Mumbai: US-based private equity firm Carlyle Group is set to acquire a minority stake in Hyderabad-based vaccine manufacturer Bharat Biotech International Ltd, according to two people familiar with the development. The investment, which will be made through Carlyle Asia Growth Partners, is around Rs250-300 crore, said one of the two, asking not to be identified. The size of the stake being acquired isn’t known.
Carlyle will buy the stake from existing investors ICICI Venture, International Finance Corp. (IFC) and Subhkam Ventures, which had invested in Bharat Biotech between 2005 and 2007.
“The term sheet between the parties have been signed two weeks ago and the deal is expected to be closed in a month’s time,” said the second person on condition of anonymity.
A Carlyle spokesperson declined to comment. Spokespersons at Bharat Biotech, ICICI Venture, IFC and Subhkam Ventures did not respond to emails.
The deal has been in the making since at least the beginning of the year. At the time, media reports had said that the deal could involve a 30% stake sale.
Bharat Biotech specializes in research and development, manufacturing, marketing and distribution of vaccines and bio-therapeutics.
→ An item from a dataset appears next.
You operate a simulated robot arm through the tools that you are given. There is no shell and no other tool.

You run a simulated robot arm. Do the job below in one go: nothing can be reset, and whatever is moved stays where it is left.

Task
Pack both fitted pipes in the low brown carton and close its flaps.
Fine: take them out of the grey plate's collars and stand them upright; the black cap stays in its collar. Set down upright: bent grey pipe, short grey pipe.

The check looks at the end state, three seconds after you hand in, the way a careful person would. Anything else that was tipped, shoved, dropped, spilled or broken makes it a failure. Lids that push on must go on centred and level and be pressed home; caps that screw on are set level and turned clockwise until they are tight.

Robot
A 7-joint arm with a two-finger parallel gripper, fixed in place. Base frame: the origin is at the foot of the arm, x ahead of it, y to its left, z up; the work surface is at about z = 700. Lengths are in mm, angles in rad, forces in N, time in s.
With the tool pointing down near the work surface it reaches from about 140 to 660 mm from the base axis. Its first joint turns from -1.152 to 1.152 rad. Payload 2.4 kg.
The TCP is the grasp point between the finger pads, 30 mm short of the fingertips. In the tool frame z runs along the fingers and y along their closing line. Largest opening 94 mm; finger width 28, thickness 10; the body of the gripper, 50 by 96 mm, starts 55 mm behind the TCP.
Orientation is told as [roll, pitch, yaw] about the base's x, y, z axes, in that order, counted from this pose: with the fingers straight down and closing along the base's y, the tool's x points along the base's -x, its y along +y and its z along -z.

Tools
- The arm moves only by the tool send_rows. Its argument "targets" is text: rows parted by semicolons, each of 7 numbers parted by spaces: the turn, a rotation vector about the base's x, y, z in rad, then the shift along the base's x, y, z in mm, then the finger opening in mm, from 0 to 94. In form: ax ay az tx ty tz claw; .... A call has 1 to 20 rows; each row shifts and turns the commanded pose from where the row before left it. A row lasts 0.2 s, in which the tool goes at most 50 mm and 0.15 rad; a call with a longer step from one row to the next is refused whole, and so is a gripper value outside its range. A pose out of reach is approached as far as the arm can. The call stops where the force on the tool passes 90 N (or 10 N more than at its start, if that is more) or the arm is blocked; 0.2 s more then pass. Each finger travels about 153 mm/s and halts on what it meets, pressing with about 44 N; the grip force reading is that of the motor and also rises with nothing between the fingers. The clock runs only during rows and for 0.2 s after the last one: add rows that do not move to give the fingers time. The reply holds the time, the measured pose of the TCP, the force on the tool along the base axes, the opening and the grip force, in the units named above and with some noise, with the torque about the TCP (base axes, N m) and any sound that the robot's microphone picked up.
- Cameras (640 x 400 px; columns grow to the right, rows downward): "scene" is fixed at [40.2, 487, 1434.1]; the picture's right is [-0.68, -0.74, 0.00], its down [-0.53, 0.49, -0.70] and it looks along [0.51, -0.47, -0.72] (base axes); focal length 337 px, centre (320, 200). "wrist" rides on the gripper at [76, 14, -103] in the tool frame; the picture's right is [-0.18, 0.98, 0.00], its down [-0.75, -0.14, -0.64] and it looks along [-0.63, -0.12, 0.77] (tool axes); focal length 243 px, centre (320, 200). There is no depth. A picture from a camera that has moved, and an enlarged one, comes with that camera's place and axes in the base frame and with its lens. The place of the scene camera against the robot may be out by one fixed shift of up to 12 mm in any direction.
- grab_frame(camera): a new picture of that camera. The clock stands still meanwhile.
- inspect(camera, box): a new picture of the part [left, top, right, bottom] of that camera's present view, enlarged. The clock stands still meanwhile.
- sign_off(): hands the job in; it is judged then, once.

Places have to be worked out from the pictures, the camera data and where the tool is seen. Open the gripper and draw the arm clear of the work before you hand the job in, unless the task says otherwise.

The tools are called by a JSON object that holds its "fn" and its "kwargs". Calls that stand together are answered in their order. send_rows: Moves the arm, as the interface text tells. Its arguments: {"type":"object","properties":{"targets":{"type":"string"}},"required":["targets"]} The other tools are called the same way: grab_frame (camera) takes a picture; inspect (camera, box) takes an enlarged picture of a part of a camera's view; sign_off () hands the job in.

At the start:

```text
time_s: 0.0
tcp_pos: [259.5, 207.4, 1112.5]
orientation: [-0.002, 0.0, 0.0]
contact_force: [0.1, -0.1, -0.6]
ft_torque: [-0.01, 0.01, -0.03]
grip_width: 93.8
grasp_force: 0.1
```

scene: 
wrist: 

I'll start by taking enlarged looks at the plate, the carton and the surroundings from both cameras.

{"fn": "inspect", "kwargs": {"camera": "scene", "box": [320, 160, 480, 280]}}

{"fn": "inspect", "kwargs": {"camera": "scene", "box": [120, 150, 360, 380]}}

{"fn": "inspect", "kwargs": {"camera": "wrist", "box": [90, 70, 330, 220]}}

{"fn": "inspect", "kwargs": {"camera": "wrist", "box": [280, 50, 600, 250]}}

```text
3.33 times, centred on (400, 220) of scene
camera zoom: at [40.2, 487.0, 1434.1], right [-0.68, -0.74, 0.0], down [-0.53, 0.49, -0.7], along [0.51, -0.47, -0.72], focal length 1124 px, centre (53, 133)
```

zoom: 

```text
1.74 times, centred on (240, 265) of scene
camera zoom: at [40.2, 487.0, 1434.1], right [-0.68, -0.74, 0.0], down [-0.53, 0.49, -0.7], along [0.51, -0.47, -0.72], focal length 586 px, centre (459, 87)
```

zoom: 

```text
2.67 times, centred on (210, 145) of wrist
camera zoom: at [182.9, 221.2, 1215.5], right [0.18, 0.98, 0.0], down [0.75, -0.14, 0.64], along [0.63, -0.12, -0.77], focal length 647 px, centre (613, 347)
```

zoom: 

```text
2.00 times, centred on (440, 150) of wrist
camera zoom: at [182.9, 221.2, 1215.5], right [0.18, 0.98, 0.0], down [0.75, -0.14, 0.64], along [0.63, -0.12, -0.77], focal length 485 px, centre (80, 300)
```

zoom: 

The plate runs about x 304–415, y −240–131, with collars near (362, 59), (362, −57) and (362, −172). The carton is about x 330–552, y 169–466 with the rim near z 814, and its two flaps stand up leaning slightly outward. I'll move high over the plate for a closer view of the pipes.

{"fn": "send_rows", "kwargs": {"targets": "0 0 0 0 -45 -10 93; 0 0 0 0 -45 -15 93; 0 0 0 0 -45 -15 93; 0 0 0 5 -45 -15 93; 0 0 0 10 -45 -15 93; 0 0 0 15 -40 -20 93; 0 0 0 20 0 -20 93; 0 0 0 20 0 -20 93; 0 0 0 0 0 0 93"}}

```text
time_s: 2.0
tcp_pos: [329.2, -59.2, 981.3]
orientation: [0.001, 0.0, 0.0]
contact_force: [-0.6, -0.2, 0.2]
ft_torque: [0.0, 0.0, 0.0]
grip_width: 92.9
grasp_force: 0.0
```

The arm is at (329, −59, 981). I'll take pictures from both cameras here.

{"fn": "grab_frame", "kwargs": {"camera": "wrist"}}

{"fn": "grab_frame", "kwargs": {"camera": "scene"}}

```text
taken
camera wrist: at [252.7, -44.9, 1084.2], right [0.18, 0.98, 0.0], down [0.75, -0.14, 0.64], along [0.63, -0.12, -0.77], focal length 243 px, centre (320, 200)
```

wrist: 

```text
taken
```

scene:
Set up by Dr Krishna Ella (chairman & managing director), who worked as research faculty at the Medical University of South Carolina, Charleston, Bharat Biotech has 50 global patents to its name, of which five are for new molecules.
Bharat Biotech has received about Rs300 crore funding from various government agencies and NGOs such as the department of science and technology, department of biotechnology, Council of Scientific and Industrial Research and the Bill & Melinda Gates Foundation.
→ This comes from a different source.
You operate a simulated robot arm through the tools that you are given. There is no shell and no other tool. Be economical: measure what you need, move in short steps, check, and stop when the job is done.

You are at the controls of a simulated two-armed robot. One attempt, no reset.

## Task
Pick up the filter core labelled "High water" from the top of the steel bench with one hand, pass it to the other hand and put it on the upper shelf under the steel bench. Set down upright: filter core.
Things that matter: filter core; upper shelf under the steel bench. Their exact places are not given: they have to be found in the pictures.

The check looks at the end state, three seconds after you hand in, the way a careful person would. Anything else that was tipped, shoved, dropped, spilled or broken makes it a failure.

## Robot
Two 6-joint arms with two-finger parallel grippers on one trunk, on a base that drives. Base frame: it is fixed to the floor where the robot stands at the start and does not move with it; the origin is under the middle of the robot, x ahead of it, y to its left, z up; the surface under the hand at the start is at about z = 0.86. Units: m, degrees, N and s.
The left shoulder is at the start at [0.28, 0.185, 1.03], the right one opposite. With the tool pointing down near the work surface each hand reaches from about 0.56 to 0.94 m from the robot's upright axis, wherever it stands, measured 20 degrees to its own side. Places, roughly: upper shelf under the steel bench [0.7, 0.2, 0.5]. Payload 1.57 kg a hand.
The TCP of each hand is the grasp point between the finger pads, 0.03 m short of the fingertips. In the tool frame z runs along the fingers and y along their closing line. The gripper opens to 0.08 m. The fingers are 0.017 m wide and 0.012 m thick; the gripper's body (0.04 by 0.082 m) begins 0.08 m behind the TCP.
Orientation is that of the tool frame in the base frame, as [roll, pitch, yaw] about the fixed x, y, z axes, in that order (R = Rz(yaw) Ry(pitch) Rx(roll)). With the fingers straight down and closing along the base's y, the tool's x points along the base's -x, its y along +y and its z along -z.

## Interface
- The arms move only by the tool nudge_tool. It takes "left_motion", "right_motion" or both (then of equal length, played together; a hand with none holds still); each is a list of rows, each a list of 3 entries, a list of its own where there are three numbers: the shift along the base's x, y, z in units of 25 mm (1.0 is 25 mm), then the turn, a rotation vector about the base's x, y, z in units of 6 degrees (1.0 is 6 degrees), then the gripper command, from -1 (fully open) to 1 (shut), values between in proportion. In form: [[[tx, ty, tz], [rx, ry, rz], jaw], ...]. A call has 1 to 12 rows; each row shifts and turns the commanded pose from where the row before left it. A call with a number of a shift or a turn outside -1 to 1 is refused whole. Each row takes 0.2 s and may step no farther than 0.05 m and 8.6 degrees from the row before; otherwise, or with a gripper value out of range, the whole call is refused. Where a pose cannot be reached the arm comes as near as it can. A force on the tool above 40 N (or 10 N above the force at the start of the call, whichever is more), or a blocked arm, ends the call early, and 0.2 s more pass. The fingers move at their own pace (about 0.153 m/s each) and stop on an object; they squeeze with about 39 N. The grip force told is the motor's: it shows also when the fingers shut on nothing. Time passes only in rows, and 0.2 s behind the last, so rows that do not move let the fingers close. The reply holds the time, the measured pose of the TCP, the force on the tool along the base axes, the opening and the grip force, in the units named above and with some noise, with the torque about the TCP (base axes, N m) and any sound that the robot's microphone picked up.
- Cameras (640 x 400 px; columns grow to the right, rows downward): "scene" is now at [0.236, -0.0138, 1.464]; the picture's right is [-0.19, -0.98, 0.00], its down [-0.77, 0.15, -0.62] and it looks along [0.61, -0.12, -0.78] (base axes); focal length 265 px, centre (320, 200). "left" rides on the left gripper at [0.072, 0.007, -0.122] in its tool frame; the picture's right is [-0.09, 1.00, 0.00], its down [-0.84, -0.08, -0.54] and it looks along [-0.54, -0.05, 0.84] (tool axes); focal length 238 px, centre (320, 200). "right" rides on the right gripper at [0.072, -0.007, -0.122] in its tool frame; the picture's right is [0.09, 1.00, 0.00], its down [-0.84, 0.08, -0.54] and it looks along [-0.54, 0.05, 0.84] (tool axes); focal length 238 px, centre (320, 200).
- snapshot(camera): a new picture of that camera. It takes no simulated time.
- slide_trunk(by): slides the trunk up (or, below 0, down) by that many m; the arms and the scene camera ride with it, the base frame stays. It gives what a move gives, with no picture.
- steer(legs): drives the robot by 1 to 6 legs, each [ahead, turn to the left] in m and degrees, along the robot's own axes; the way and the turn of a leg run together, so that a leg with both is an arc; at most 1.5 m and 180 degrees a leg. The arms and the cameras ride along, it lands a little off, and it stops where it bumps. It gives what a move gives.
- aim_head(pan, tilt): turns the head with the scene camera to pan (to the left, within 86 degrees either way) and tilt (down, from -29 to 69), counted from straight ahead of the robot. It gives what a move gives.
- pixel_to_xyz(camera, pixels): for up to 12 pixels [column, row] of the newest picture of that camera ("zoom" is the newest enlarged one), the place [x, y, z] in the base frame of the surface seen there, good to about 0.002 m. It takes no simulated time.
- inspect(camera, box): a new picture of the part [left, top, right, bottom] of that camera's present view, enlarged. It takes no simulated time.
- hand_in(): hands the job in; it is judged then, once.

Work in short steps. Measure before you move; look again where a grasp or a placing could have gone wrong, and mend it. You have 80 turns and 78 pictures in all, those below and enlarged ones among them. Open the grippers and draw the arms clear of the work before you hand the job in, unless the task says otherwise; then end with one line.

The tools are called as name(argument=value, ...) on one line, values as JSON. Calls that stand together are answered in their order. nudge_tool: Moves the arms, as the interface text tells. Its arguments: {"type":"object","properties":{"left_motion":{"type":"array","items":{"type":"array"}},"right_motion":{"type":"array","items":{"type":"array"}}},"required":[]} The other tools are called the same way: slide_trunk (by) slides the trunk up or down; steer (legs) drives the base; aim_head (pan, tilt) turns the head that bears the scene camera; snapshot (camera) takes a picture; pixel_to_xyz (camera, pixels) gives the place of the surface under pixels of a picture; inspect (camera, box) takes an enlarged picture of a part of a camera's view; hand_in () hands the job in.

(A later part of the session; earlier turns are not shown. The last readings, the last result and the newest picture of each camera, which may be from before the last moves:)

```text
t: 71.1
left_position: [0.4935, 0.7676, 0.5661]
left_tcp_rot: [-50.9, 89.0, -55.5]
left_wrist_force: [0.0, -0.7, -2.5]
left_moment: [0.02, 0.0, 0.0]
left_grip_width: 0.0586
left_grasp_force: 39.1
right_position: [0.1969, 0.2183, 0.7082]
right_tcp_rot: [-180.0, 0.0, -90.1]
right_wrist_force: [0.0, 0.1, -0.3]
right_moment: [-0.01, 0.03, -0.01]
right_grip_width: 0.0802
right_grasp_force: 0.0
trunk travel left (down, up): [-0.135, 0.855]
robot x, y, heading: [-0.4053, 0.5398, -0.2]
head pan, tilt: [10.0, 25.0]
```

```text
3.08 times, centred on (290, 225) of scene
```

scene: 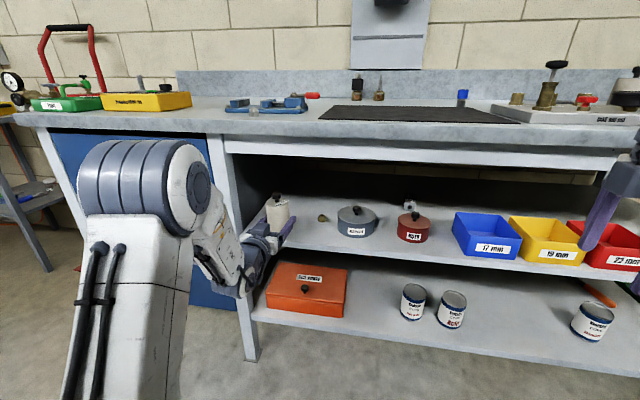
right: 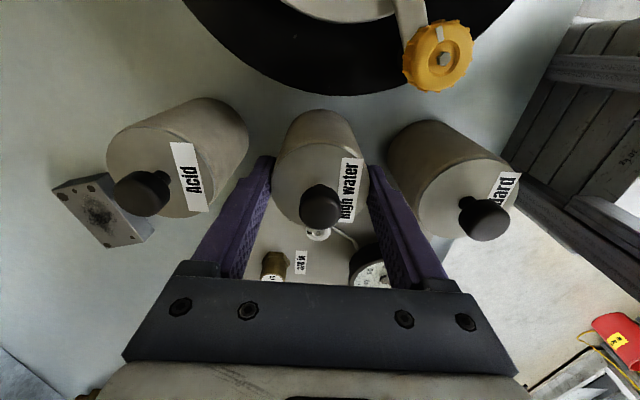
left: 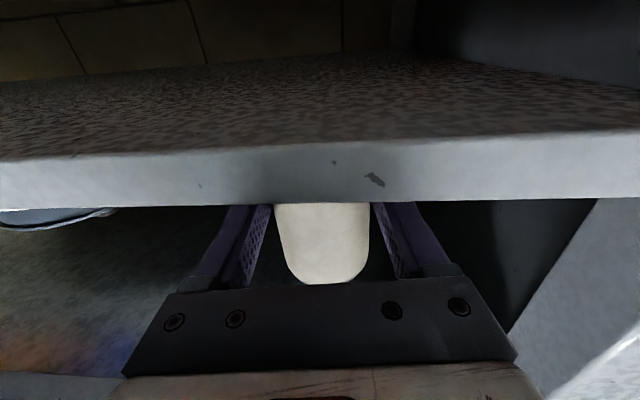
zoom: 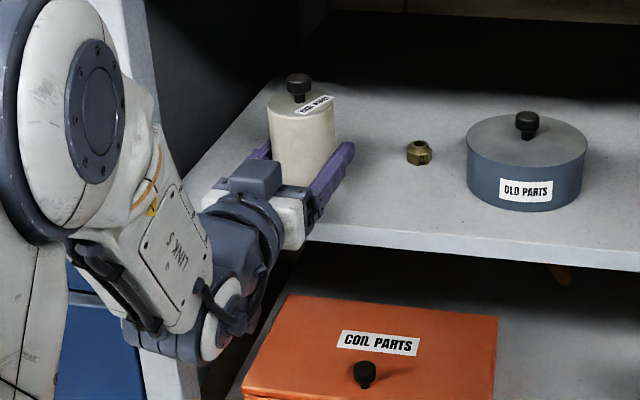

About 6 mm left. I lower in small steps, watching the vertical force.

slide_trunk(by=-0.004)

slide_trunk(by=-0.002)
The vaccine maker has been in the news following its work on a vaccine candidate to prevent the Zika virus infection in humans. The company has completed pre-clinical studies and has sought government approval to begin phase 1 trials.
Carlyle, which has been an active investor in the Indian pharmaceuticals and healthcare space, also invested in Naresh Trehan-owned Global Health Pvt. Ltd, which manages and operates the super-specialty hospital Medanta the Medicity in the national capital region of Delhi.
In September 2015, Carlyle Asia Partners IV acquired about a 38% stake in diagnostic chain Metropolis Healthcare.
Carlyle Group was also in talks to acquire the injectable drugs business of Claris Lifesciences Ltd, Mint reported in August.
According to Investec, a global specialist banking group, private equity investors in the Indian healthcare sector will exit close to $3 billion of primary investments in the next two-three years through secondary sales and public market listings.
Between 2011-12 and now, 233 healthcare companies have received a little more than $4 billion in funding from private equity funds and strategic investors, making India’s healthcare sector one of the most sought-after destinations for domestic and global investors.
India’s pharmaceutical market may reach $20 billion this year and about $55 billion by 2020 from about $18 billion in 2014, clocking a compound annual growth rate of over 22%, according to a joint study by the Associated Chambers of Commerce & Industry of India (Assocham) and TechSci Research released in June.